[Records from a dataset]
┏━━

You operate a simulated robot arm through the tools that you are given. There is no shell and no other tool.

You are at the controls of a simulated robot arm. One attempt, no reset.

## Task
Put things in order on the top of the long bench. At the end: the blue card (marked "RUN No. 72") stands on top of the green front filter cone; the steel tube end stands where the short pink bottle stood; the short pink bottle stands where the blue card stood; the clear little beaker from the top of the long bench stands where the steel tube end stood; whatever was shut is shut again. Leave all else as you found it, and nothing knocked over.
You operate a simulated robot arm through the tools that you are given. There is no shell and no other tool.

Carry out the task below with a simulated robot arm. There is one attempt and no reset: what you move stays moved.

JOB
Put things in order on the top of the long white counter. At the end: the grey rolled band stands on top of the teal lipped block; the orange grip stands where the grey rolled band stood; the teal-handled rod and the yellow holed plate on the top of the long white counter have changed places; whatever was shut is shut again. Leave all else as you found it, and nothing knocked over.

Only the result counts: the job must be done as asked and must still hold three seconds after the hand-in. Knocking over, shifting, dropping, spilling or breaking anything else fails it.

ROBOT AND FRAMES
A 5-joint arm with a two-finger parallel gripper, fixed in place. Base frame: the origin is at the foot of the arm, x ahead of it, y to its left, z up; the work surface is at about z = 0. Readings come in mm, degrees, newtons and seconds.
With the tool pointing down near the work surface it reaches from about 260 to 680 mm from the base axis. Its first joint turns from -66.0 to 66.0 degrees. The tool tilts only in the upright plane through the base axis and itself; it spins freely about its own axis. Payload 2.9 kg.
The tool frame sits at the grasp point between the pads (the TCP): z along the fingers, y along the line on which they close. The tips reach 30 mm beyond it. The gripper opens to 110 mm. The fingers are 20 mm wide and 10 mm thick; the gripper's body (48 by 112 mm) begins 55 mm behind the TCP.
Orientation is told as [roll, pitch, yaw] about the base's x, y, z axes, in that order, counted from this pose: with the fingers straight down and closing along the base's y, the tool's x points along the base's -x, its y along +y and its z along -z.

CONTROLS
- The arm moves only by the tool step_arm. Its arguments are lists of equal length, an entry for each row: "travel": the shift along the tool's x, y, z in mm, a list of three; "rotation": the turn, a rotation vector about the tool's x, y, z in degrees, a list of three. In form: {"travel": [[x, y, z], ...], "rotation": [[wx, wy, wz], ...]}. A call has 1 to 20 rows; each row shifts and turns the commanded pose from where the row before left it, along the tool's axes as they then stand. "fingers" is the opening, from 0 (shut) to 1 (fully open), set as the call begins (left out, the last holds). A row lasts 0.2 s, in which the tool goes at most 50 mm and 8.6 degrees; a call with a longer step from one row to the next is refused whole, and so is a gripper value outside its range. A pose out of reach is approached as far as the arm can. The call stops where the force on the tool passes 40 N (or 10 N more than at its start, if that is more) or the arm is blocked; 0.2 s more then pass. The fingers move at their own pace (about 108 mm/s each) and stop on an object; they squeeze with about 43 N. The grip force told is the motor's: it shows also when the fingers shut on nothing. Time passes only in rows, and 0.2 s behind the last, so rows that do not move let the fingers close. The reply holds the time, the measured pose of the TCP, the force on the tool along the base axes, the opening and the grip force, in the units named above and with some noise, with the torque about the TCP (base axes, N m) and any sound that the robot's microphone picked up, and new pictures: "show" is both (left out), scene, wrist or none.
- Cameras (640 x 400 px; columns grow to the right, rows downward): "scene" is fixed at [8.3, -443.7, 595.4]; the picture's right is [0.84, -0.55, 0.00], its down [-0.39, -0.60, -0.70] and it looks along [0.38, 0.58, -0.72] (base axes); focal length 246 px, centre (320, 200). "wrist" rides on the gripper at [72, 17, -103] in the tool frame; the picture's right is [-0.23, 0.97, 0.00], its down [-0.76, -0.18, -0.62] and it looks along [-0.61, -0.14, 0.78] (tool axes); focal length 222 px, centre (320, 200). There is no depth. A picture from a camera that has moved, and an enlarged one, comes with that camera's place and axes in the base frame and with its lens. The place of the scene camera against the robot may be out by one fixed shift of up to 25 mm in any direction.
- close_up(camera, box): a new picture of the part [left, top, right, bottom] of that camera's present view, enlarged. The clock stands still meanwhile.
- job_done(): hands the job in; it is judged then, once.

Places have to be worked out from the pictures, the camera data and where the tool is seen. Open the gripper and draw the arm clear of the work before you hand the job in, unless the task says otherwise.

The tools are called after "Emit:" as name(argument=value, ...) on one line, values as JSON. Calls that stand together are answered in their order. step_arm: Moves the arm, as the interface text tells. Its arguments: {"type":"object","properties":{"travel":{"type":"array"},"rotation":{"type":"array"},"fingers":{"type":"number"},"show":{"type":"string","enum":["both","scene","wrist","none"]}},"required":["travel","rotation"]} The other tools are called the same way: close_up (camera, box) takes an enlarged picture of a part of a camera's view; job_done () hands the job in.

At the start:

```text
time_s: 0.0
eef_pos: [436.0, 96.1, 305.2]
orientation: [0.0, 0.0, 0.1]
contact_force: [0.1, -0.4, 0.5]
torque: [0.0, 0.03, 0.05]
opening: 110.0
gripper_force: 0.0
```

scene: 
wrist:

┗━━

▸ Exercise prompt: Restate the whole listing exactly, leaving out nothing.

▸ Answer:
You operate a simulated robot arm through the tools that you are given. There is no shell and no other tool.

You are at the controls of a simulated robot arm. One attempt, no reset.

## Task
Put things in order on the top of the long bench. At the end: the blue card (marked "RUN No. 72") stands on top of the green front filter cone; the steel tube end stands where the short pink bottle stood; the short pink bottle stands where the blue card stood; the clear little beaker from the top of the long bench stands where the steel tube end stood; whatever was shut is shut again. Leave all else as you found it, and nothing knocked over.
You operate a simulated robot arm through the tools that you are given. There is no shell and no other tool.

Carry out the task below with a simulated robot arm. There is one attempt and no reset: what you move stays moved.

JOB
Put things in order on the top of the long white counter. At the end: the grey rolled band stands on top of the teal lipped block; the orange grip stands where the grey rolled band stood; the teal-handled rod and the yellow holed plate on the top of the long white counter have changed places; whatever was shut is shut again. Leave all else as you found it, and nothing knocked over.

Only the result counts: the job must be done as asked and must still hold three seconds after the hand-in. Knocking over, shifting, dropping, spilling or breaking anything else fails it.

ROBOT AND FRAMES
A 5-joint arm with a two-finger parallel gripper, fixed in place. Base frame: the origin is at the foot of the arm, x ahead of it, y to its left, z up; the work surface is at about z = 0. Readings come in mm, degrees, newtons and seconds.
With the tool pointing down near the work surface it reaches from about 260 to 680 mm from the base axis. Its first joint turns from -66.0 to 66.0 degrees. The tool tilts only in the upright plane through the base axis and itself; it spins freely about its own axis. Payload 2.9 kg.
The tool frame sits at the grasp point between the pads (the TCP): z along the fingers, y along the line on which they close. The tips reach 30 mm beyond it. The gripper opens to 110 mm. The fingers are 20 mm wide and 10 mm thick; the gripper's body (48 by 112 mm) begins 55 mm behind the TCP.
Orientation is told as [roll, pitch, yaw] about the base's x, y, z axes, in that order, counted from this pose: with the fingers straight down and closing along the base's y, the tool's x points along the base's -x, its y along +y and its z along -z.

CONTROLS
- The arm moves only by the tool step_arm. Its arguments are lists of equal length, an entry for each row: "travel": the shift along the tool's x, y, z in mm, a list of three; "rotation": the turn, a rotation vector about the tool's x, y, z in degrees, a list of three. In form: {"travel": [[x, y, z], ...], "rotation": [[wx, wy, wz], ...]}. A call has 1 to 20 rows; each row shifts and turns the commanded pose from where the row before left it, along the tool's axes as they then stand. "fingers" is the opening, from 0 (shut) to 1 (fully open), set as the call begins (left out, the last holds). A row lasts 0.2 s, in which the tool goes at most 50 mm and 8.6 degrees; a call with a longer step from one row to the next is refused whole, and so is a gripper value outside its range. A pose out of reach is approached as far as the arm can. The call stops where the force on the tool passes 40 N (or 10 N more than at its start, if that is more) or the arm is blocked; 0.2 s more then pass. The fingers move at their own pace (about 108 mm/s each) and stop on an object; they squeeze with about 43 N. The grip force told is the motor's: it shows also when the fingers shut on nothing. Time passes only in rows, and 0.2 s behind the last, so rows that do not move let the fingers close. The reply holds the time, the measured pose of the TCP, the force on the tool along the base axes, the opening and the grip force, in the units named above and with some noise, with the torque about the TCP (base axes, N m) and any sound that the robot's microphone picked up, and new pictures: "show" is both (left out), scene, wrist or none.
- Cameras (640 x 400 px; columns grow to the right, rows downward): "scene" is fixed at [8.3, -443.7, 595.4]; the picture's right is [0.84, -0.55, 0.00], its down [-0.39, -0.60, -0.70] and it looks along [0.38, 0.58, -0.72] (base axes); focal length 246 px, centre (320, 200). "wrist" rides on the gripper at [72, 17, -103] in the tool frame; the picture's right is [-0.23, 0.97, 0.00], its down [-0.76, -0.18, -0.62] and it looks along [-0.61, -0.14, 0.78] (tool axes); focal length 222 px, centre (320, 200). There is no depth. A picture from a camera that has moved, and an enlarged one, comes with that camera's place and axes in the base frame and with its lens. The place of the scene camera against the robot may be out by one fixed shift of up to 25 mm in any direction.
- close_up(camera, box): a new picture of the part [left, top, right, bottom] of that camera's present view, enlarged. The clock stands still meanwhile.
- job_done(): hands the job in; it is judged then, once.

Places have to be worked out from the pictures, the camera data and where the tool is seen. Open the gripper and draw the arm clear of the work before you hand the job in, unless the task says otherwise.

The tools are called after "Emit:" as name(argument=value, ...) on one line, values as JSON. Calls that stand together are answered in their order. step_arm: Moves the arm, as the interface text tells. Its arguments: {"type":"object","properties":{"travel":{"type":"array"},"rotation":{"type":"array"},"fingers":{"type":"number"},"show":{"type":"string","enum":["both","scene","wrist","none"]}},"required":["travel","rotation"]} The other tools are called the same way: close_up (camera, box) takes an enlarged picture of a part of a camera's view; job_done () hands the job in.

At the start:

```text
time_s: 0.0
eef_pos: [436.0, 96.1, 305.2]
orientation: [0.0, 0.0, 0.1]
contact_force: [0.1, -0.4, 0.5]
torque: [0.0, 0.03, 0.05]
opening: 110.0
gripper_force: 0.0
```

scene: 
wrist:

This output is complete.